### Task description
Every line containing the word "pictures" needs to be found and copied.

--- Start of Given information ---

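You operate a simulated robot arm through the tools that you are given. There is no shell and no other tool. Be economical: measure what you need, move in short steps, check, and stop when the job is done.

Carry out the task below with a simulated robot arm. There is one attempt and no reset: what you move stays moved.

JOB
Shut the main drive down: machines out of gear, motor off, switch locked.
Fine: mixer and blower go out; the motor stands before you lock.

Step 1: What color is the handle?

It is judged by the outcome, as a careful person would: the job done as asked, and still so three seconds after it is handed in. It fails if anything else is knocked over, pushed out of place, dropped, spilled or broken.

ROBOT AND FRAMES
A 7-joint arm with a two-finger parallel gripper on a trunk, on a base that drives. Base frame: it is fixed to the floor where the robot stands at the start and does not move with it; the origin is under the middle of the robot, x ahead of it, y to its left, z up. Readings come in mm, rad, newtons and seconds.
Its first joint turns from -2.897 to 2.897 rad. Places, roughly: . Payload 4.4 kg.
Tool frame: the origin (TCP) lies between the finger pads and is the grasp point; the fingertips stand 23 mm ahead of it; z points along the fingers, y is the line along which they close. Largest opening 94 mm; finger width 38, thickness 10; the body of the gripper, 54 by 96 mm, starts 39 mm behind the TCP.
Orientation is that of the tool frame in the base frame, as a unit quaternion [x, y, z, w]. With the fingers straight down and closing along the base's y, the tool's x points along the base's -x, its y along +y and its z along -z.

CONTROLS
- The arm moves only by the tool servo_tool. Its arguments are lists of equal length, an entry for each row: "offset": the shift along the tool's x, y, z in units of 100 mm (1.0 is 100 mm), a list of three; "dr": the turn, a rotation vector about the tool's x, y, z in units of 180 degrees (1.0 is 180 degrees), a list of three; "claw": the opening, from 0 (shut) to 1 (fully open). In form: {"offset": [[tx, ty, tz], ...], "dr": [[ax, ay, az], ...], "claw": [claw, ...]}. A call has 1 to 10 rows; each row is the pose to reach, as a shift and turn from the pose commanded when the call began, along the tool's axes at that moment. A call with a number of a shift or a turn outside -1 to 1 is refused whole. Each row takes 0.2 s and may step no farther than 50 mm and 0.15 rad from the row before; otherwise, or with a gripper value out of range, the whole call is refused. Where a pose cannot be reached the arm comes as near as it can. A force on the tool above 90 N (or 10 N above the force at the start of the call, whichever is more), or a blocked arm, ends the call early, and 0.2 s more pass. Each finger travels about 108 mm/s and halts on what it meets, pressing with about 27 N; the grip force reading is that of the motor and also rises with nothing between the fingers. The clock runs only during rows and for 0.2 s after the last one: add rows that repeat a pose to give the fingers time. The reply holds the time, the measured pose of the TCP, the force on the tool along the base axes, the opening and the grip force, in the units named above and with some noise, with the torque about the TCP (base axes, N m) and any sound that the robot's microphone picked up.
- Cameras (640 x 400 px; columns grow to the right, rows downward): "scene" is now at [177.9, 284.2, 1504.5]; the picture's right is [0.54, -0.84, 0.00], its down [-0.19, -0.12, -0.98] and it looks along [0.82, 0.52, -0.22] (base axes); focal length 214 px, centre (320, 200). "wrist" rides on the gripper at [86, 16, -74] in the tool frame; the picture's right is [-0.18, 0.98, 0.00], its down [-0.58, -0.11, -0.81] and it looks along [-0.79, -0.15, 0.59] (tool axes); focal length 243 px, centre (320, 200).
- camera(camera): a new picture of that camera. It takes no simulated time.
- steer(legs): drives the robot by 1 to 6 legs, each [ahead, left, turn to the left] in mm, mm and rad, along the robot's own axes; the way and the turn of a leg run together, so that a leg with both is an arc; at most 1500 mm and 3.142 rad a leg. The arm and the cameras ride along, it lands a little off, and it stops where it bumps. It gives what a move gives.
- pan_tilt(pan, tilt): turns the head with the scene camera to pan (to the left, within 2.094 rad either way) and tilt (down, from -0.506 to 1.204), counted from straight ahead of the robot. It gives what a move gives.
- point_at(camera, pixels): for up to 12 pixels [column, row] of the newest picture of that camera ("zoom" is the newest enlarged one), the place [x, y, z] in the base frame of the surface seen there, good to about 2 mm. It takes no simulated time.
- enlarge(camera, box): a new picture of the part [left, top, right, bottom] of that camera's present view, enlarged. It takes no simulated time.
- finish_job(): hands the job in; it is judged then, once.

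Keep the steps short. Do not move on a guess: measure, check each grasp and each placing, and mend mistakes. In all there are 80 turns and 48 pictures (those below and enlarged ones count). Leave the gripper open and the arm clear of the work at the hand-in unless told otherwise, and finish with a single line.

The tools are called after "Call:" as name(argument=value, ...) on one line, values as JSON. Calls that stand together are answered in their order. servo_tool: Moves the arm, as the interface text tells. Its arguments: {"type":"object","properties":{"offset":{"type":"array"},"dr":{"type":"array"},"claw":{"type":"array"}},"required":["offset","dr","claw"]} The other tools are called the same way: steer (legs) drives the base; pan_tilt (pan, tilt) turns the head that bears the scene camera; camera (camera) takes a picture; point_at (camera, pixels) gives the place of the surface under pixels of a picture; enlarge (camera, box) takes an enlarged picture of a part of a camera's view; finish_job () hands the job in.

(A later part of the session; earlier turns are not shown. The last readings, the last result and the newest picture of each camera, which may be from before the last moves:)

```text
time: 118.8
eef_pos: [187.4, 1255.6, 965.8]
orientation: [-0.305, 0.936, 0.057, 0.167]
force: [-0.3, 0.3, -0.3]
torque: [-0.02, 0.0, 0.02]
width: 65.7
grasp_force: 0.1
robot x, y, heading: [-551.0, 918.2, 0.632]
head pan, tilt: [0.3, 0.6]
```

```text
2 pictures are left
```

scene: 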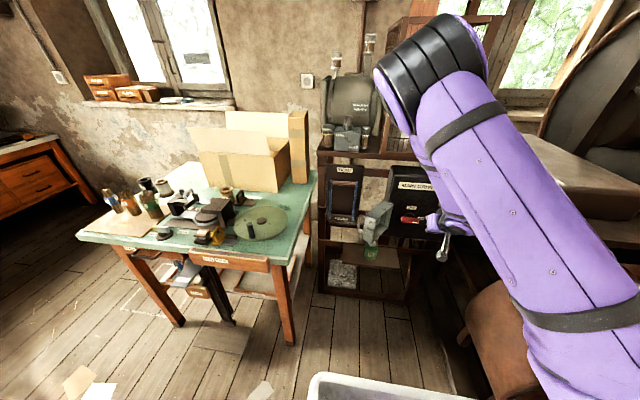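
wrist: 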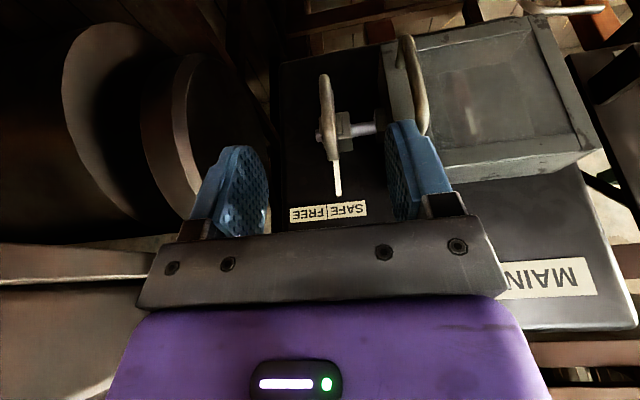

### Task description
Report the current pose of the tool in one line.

--- End of Given information ---

### The output
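Keep the steps short. Do not move on a guess: measure, check each grasp and each placing, and mend mistakes. In all there are 80 turns and 48 pictures (those below and enlarged ones count). Leave the gripper open and the arm clear of the work at the hand-in unless told otherwise, and finish with a single line.
2 pictures are left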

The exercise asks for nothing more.